48-latkowi udowodniono już dwa oszustwa. W listopadzie zmanipulował starszą gliwiczankę do tego stopnia, że kobieta poszła do banku, wypłaciła swoje oszczędności, włożyła je do reklamówki, a potem, na polecenie złodzieja, wrzuciła do wskazanego kosza na śmieci. Identycznie, w grudniu, postąpiło starsze małżeństwo z Gliwic. Para, mimo wiedzy o metodach działania oszustów, wypłaciła z banku pieniądze i wrzuciła do śmietnika.


Sprawa trafiła do kryminalnych z pierwszego komisariatu i to oni właśnie, na czele ze znanym już naszym czytelnikom śledczym o pseudonimie Skóra, złodzieja złapali. Co, jak zawsze w takim przypadku, proste nie było.


Detektywi zabezpieczyli wszelkie możliwe zapisy z monitoringów: miejskich, zakładowych oraz prywatnych i przeglądali je, szukając jakiegokolwiek śladu. Zainteresował ich pewien mężczyzna, który przez kilkadziesiąt minut rozmawiał przez telefon komórkowy. Scena była rejestrowana z oddali, a nagranie niewyraźne, jednak wskazało na pewien trop.

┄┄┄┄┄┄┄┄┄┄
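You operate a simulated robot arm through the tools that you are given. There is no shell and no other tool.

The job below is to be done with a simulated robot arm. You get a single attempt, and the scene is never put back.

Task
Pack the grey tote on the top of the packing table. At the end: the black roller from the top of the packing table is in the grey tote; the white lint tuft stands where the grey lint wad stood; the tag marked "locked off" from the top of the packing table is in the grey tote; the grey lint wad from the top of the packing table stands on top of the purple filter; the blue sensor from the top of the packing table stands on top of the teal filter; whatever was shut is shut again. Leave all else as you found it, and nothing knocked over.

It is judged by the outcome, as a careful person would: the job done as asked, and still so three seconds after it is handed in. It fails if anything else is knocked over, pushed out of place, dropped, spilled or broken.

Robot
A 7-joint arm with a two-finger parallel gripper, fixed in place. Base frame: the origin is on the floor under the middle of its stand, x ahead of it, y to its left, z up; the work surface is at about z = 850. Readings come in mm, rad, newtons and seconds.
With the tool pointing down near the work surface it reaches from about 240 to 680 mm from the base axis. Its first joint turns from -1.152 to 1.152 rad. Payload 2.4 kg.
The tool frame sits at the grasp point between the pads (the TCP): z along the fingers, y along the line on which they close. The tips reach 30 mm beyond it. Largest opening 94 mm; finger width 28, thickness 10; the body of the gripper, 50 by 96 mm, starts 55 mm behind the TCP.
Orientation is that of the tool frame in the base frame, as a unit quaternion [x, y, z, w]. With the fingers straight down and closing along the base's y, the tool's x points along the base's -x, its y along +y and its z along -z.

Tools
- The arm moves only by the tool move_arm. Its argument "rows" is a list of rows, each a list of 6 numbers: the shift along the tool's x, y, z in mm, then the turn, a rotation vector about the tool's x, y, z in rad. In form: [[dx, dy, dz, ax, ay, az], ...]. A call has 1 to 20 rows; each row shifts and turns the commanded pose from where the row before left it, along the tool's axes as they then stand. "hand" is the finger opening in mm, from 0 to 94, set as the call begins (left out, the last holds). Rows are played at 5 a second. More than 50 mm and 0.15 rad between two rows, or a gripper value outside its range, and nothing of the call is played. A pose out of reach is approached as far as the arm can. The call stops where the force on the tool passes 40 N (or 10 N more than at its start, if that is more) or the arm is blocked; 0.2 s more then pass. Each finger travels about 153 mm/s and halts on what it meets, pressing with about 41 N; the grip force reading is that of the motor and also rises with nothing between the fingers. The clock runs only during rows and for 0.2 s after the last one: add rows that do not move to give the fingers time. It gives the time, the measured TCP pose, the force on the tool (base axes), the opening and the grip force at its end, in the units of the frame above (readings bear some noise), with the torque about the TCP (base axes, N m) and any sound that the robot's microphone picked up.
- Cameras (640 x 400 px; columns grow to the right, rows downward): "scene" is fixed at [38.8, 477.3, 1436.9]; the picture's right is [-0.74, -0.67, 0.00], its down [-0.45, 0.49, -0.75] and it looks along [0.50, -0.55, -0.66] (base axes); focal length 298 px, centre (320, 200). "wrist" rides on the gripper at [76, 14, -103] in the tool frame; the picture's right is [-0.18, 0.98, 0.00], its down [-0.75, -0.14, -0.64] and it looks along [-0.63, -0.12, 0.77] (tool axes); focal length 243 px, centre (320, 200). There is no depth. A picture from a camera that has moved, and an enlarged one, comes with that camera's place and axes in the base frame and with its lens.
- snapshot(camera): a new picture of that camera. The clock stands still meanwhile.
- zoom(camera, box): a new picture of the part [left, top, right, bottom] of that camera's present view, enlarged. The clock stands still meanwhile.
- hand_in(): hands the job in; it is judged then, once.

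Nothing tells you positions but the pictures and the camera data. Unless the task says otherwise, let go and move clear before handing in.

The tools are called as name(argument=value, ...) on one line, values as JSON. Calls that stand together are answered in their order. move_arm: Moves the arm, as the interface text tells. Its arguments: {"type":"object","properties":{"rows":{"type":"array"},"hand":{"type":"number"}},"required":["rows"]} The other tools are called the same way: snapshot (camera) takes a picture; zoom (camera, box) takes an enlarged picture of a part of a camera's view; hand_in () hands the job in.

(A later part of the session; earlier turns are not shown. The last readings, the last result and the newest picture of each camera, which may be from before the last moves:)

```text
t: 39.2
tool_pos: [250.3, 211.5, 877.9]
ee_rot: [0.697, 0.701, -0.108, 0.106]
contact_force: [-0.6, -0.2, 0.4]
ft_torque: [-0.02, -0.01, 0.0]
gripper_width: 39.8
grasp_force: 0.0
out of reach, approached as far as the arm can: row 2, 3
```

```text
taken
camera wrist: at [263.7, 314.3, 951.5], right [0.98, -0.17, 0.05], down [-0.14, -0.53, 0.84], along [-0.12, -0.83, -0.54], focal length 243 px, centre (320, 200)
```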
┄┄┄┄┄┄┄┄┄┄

W konsekwencji stróże prawa ujęli wytypowanego podejrzanego. Do zatrzymania doszło w Zabrzu. Przy 48-latku zabezpieczono dowody na udział w co najmniej dwóch oszustwach. Śledztwo trwa. 


Podejrzany został już tymczasowo aresztowany przez gliwicki sąd. Grozi mu do 8 lat więzienia.